▶ **Instructions for the task**
Your answer should be a single number: the count of lines containing "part".

▶ **Data block**
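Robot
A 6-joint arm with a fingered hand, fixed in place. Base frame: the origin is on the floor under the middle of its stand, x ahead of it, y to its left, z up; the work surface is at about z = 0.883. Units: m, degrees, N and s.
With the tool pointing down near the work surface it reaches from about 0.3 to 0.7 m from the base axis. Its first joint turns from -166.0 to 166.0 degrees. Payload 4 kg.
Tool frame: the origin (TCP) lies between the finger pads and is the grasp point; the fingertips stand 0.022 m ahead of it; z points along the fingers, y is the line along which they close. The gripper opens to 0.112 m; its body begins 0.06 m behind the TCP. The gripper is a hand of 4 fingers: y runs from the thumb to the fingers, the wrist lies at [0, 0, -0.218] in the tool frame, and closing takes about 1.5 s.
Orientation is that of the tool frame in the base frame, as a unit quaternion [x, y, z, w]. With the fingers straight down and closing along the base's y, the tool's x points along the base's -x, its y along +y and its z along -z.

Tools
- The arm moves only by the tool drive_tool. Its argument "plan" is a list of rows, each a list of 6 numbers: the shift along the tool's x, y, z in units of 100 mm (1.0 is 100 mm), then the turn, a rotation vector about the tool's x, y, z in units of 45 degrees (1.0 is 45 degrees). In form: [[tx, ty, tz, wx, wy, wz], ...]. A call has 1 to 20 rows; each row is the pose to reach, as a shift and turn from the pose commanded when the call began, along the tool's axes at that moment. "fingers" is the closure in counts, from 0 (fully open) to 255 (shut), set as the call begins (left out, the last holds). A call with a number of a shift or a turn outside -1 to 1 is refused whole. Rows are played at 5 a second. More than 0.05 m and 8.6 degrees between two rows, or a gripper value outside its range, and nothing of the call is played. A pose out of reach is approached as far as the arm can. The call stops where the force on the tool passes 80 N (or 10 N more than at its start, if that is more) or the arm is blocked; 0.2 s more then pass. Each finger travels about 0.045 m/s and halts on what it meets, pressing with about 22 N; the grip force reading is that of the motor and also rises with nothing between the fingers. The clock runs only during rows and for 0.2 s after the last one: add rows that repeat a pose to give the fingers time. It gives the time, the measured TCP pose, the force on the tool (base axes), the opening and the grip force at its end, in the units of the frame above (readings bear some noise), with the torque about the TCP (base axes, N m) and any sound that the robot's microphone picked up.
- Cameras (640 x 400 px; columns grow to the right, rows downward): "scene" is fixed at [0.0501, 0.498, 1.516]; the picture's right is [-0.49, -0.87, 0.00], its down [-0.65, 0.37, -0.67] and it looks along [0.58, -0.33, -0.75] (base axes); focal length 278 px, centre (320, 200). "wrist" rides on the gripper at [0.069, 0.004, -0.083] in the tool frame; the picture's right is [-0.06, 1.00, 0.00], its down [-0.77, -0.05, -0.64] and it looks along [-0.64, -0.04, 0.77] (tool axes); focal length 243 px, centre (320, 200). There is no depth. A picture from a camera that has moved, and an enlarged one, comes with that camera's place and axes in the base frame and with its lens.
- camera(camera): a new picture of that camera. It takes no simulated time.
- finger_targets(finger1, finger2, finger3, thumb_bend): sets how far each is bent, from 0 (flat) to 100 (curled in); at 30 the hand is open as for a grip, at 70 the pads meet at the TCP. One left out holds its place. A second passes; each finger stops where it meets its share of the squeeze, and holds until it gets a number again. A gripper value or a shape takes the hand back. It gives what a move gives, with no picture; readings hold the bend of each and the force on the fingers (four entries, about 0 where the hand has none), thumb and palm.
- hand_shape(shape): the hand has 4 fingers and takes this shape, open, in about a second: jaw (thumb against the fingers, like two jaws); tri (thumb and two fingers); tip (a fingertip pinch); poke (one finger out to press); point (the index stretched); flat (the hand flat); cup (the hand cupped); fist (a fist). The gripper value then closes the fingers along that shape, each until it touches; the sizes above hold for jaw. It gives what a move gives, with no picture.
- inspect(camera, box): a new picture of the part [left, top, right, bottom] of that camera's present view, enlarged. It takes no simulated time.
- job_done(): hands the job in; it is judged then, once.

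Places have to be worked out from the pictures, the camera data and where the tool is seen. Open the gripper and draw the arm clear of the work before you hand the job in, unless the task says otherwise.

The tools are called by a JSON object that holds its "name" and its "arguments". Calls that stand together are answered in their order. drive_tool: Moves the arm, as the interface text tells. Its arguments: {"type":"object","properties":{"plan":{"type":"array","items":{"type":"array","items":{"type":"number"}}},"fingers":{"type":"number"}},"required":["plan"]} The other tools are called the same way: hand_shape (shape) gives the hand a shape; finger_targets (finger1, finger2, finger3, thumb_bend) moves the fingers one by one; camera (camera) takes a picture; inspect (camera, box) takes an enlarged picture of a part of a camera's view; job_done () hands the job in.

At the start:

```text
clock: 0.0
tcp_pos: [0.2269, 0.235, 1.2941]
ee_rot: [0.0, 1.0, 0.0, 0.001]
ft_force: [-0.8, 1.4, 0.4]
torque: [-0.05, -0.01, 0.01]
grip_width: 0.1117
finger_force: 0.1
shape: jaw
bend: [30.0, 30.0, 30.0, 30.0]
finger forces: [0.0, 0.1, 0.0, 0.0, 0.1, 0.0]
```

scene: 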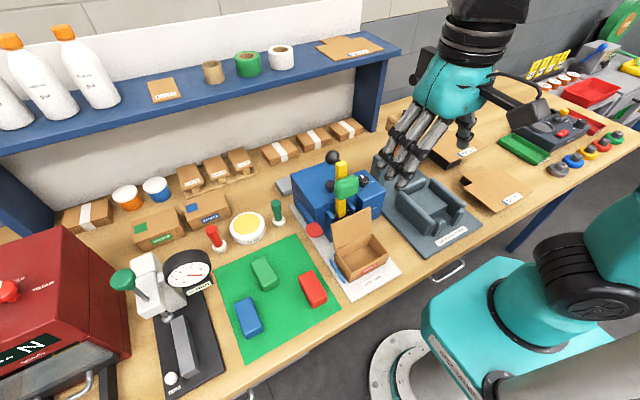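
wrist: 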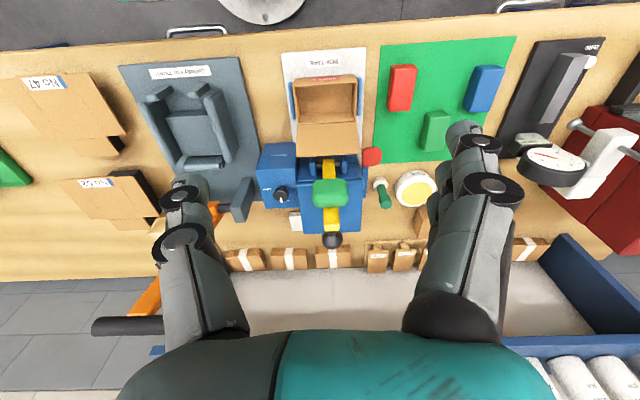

▶ **Result below**
2